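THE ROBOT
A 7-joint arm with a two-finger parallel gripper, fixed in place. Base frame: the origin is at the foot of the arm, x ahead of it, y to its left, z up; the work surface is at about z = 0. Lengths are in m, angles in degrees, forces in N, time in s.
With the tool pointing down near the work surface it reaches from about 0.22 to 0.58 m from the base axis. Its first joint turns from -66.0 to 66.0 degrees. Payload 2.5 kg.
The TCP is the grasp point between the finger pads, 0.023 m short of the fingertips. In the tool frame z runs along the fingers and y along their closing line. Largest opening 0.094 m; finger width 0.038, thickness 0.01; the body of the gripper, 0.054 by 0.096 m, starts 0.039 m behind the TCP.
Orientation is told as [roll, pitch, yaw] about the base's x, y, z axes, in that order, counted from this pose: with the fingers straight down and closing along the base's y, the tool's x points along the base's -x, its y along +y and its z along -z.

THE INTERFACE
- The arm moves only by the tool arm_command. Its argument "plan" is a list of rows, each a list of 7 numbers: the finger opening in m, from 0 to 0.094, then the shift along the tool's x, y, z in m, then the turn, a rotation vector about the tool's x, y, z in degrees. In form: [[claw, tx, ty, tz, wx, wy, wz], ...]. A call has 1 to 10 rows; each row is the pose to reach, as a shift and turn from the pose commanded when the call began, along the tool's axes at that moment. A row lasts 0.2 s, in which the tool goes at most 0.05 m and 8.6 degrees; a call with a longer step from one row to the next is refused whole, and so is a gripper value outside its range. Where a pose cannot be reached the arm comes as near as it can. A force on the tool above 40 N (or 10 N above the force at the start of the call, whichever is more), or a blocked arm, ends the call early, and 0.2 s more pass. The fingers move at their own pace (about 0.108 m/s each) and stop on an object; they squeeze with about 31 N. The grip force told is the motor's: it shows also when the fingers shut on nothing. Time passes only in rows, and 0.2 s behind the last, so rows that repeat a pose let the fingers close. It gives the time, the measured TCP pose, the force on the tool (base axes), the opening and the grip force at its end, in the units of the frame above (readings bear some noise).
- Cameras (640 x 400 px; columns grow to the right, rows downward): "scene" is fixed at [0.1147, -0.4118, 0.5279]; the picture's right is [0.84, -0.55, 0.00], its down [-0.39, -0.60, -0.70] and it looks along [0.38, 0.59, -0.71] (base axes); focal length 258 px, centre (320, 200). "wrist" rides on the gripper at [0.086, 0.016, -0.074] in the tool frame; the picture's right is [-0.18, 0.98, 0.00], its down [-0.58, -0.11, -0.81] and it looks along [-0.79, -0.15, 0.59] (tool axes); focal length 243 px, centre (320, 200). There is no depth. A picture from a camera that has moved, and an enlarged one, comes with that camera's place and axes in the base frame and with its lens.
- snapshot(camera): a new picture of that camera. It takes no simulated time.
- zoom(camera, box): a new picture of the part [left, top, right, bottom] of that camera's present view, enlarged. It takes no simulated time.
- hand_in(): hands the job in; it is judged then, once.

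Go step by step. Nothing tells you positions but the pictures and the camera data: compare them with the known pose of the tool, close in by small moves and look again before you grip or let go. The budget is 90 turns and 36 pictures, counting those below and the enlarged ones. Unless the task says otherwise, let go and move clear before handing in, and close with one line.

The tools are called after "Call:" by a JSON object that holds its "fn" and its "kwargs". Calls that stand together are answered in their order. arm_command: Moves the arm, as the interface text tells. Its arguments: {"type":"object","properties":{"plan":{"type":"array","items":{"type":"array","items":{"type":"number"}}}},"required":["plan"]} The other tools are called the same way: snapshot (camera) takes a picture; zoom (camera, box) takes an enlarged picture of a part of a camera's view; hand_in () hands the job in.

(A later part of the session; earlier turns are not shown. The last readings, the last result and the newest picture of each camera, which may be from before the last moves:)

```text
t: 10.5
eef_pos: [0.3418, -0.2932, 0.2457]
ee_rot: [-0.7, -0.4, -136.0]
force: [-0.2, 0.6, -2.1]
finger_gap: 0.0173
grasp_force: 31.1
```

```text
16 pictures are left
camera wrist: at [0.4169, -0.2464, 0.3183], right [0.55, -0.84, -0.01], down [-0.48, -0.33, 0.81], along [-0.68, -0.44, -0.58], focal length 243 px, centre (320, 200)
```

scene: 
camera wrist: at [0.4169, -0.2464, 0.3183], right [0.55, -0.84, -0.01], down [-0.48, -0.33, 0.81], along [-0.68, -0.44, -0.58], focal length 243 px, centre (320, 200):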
—————
- **Task to complete**
Each line in the material above must be retyped without alteration. Put each line that is not blank into a JSON list as a string.

- **Answer in full**
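[
  "THE ROBOT",
  "A 7-joint arm with a two-finger parallel gripper, fixed in place. Base frame: the origin is at the foot of the arm, x ahead of it, y to its left, z up; the work surface is at about z = 0. Lengths are in m, angles in degrees, forces in N, time in s.",
  "With the tool pointing down near the work surface it reaches from about 0.22 to 0.58 m from the base axis. Its first joint turns from -66.0 to 66.0 degrees. Payload 2.5 kg.",
  "The TCP is the grasp point between the finger pads, 0.023 m short of the fingertips. In the tool frame z runs along the fingers and y along their closing line. Largest opening 0.094 m; finger width 0.038, thickness 0.01; the body of the gripper, 0.054 by 0.096 m, starts 0.039 m behind the TCP.",
  "Orientation is told as [roll, pitch, yaw] about the base's x, y, z axes, in that order, counted from this pose: with the fingers straight down and closing along the base's y, the tool's x points along the base's -x, its y along +y and its z along -z.",
  "THE INTERFACE",
  "- The arm moves only by the tool arm_command. Its argument \"plan\" is a list of rows, each a list of 7 numbers: the finger opening in m, from 0 to 0.094, then the shift along the tool's x, y, z in m, then the turn, a rotation vector about the tool's x, y, z in degrees. In form: [[claw, tx, ty, tz, wx, wy, wz], ...]. A call has 1 to 10 rows; each row is the pose to reach, as a shift and turn from the pose commanded when the call began, along the tool's axes at that moment. A row lasts 0.2 s, in which the tool goes at most 0.05 m and 8.6 degrees; a call with a longer step from one row to the next is refused whole, and so is a gripper value outside its range. Where a pose cannot be reached the arm comes as near as it can. A force on the tool above 40 N (or 10 N above the force at the start of the call, whichever is more), or a blocked arm, ends the call early, and 0.2 s more pass. The fingers move at their own pace (about 0.108 m/s each) and stop on an object; they squeeze with about 31 N. The grip force told is the motor's: it shows also when the fingers shut on nothing. Time passes only in rows, and 0.2 s behind the last, so rows that repeat a pose let the fingers close. It gives the time, the measured TCP pose, the force on the tool (base axes), the opening and the grip force at its end, in the units of the frame above (readings bear some noise).",
  "- Cameras (640 x 400 px; columns grow to the right, rows downward): \"scene\" is fixed at [0.1147, -0.4118, 0.5279]; the picture's right is [0.84, -0.55, 0.00], its down [-0.39, -0.60, -0.70] and it looks along [0.38, 0.59, -0.71] (base axes); focal length 258 px, centre (320, 200). \"wrist\" rides on the gripper at [0.086, 0.016, -0.074] in the tool frame; the picture's right is [-0.18, 0.98, 0.00], its down [-0.58, -0.11, -0.81] and it looks along [-0.79, -0.15, 0.59] (tool axes); focal length 243 px, centre (320, 200). There is no depth. A picture from a camera that has moved, and an enlarged one, comes with that camera's place and axes in the base frame and with its lens.",
  "- snapshot(camera): a new picture of that camera. It takes no simulated time.",
  "- zoom(camera, box): a new picture of the part [left, top, right, bottom] of that camera's present view, enlarged. It takes no simulated time.",
  "- hand_in(): hands the job in; it is judged then, once.",
  "Go step by step. Nothing tells you positions but the pictures and the camera data: compare them with the known pose of the tool, close in by small moves and look again before you grip or let go. The budget is 90 turns and 36 pictures, counting those below and the enlarged ones. Unless the task says otherwise, let go and move clear before handing in, and close with one line.",
  "The tools are called after \"Call:\" by a JSON object that holds its \"fn\" and its \"kwargs\". Calls that stand together are answered in their order. arm_command: Moves the arm, as the interface text tells. Its arguments: {\"type\":\"object\",\"properties\":{\"plan\":{\"type\":\"array\",\"items\":{\"type\":\"array\",\"items\":{\"type\":\"number\"}}}},\"required\":[\"plan\"]} The other tools are called the same way: snapshot (camera) takes a picture; zoom (camera, box) takes an enlarged picture of a part of a camera's view; hand_in () hands the job in.",
  "(A later part of the session; earlier turns are not shown. The last readings, the last result and the newest picture of each camera, which may be from before the last moves:)",
  "```text",
  "t: 10.5",
  "eef_pos: [0.3418, -0.2932, 0.2457]",
  "ee_rot: [-0.7, -0.4, -136.0]",
  "force: [-0.2, 0.6, -2.1]",
  "finger_gap: 0.0173",
  "grasp_force: 31.1",
  "```",
  "```text",
  "16 pictures are left",
  "camera wrist: at [0.4169, -0.2464, 0.3183], right [0.55, -0.84, -0.01], down [-0.48, -0.33, 0.81], along [-0.68, -0.44, -0.58], focal length 243 px, centre (320, 200)",
  "```",
  "scene: ",
  "camera wrist: at [0.4169, -0.2464, 0.3183], right [0.55, -0.84, -0.01], down [-0.48, -0.33, 0.81], along [-0.68, -0.44, -0.58], focal length 243 px, centre (320, 200):"
]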